New Russian: Alright, how are you planning to feed my daughter and your children, if you will have any?

Boyfriend: Er... I... don't really know yet.. but I'm sure god will help me with this one aswell!

  After a few more questions and answers like this the boyfriend leaves the room and goes home. The daughter comes to her dad and asks him

 Daugther: So dad, how do you like him?

New Russian: Well he's kind of a loser, but he is honest and I really like how he calls me.

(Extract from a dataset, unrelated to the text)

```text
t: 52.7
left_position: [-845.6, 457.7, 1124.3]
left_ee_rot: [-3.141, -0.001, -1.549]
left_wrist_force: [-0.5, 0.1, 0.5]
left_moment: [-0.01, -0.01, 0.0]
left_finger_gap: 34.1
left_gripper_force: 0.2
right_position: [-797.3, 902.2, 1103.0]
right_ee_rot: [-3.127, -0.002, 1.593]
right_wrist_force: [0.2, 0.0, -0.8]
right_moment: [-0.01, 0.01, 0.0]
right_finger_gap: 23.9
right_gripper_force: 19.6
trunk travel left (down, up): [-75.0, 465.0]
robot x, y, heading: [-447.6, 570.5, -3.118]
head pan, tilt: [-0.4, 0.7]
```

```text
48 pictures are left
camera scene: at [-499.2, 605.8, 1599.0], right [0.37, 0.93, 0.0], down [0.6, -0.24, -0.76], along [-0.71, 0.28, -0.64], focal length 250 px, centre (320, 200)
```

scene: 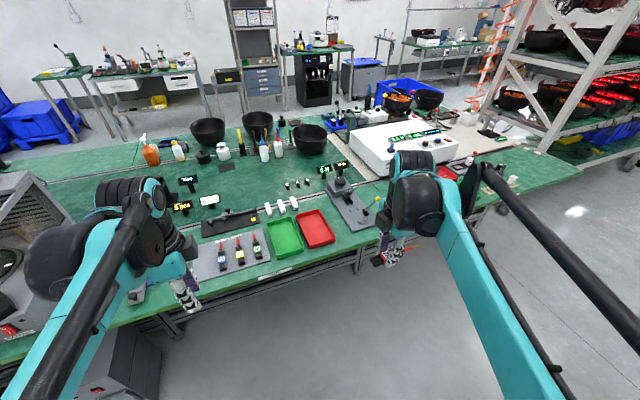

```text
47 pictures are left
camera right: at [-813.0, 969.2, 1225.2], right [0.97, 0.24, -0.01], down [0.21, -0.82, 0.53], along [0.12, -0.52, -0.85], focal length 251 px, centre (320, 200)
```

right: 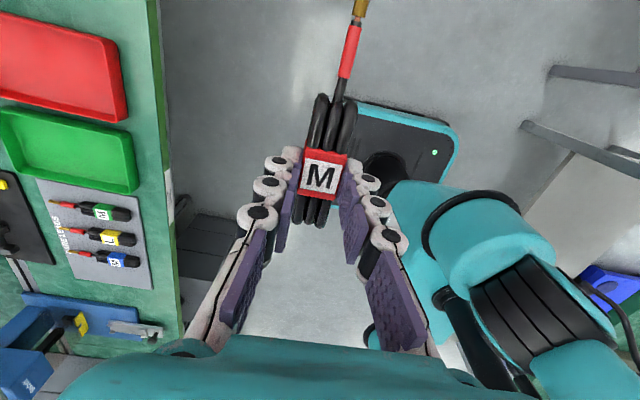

  • Animals. These jokes are based around animal behavior stereotypes, which have their roots in Russian Mythology and Tales: the violent Wolf, the sneaky (female) Fox, the cocky coward Hare, the strong, simple-minded Bear, and the king of animal kingdom Lion. The Hedgehog is a complex case, since he is basically the all-round Russian penguin.
    • Also a cockerel or rooster, however jokes featuring a cockerel only really work if you know from the start of the joke he's supposed to be a closet homosexual: these jokes made more sense back when the Soviet Union criminalised homosexuality and have been dying out since the 90’s. This comes from petukh (cockerel) being a Fenya term for a passive homosexual. A typical story would be the Wolf, the hare and a cockerel in a holding cell awaiting trial and telling each other what they are in there for: the Wolf will go on a long story about he started a fight and beat someone up, but that they deserved it and he doesn’t deserve to be there, the hare will tell an equally long tale where he will come over as a cocky but cowardly thief, black-marketer or conman but that he doesn’t deserve to be there because he’s not really done anything that wrong, and the cockerel will listen to both of their long and complicated stories and then just say “Me, oh. I’m a political prisoner: I pecked [name of unpopular local bigwig/ “Young pioneer”/ “Soviet new man”] in the Arse.”
  • The Golden Fish is the Russian equivalent of a Genie in a Bottle (with whom it is interchangeable), first appearing in a poem by Alexander Pushkin. The story usually revolves around a person finding/catching a Golden Fish and being granted three wishes, after which Hilarity Ensues. Sometimes, three people are granted one wish each.
    • "Three men, stranded on an island, catch the Golden Fish and are granted one wish each. The first one says: 'I want to go home,' and disappears. The second one says: 'I want to go home, too,' and also disappears. The third one says: 'I'm alone. I want a bottle of vodka and those two to come back here.'"
      • The joke is lost on non-Russians and even some modern Russians, but in the Soviet times three was considered the optimal number of people for collective drinking. The reason for that was that the price of a bottle of vodka was 2 roubles 87 kopecks, so if each person contributed a rouble they could buy a bottle and 13 kopecks' worth of snacks.
      • A similar joke is common in the west, but usually has the three characters as a brunette, a redhead and a blonde. Guess which one wishes for the other two to return?
      • And then there's the other variation with character traits and yet another one with nationalities. Now, guess who's the third nationality?
  • Drunkards. These jokes usually revolve around a drunkard's ill-fated attempts to get another bottle of vodka, since sale of alcohol to drunk persons was outlawed in Soviet Union.
  • Policemen (-Militsiya- Politsiya since march 2011). These revolve the stereotype of a dim-witted, corrupt law officer, which was formed during the worse times in the Soviet Union and Russia (read: 1990s).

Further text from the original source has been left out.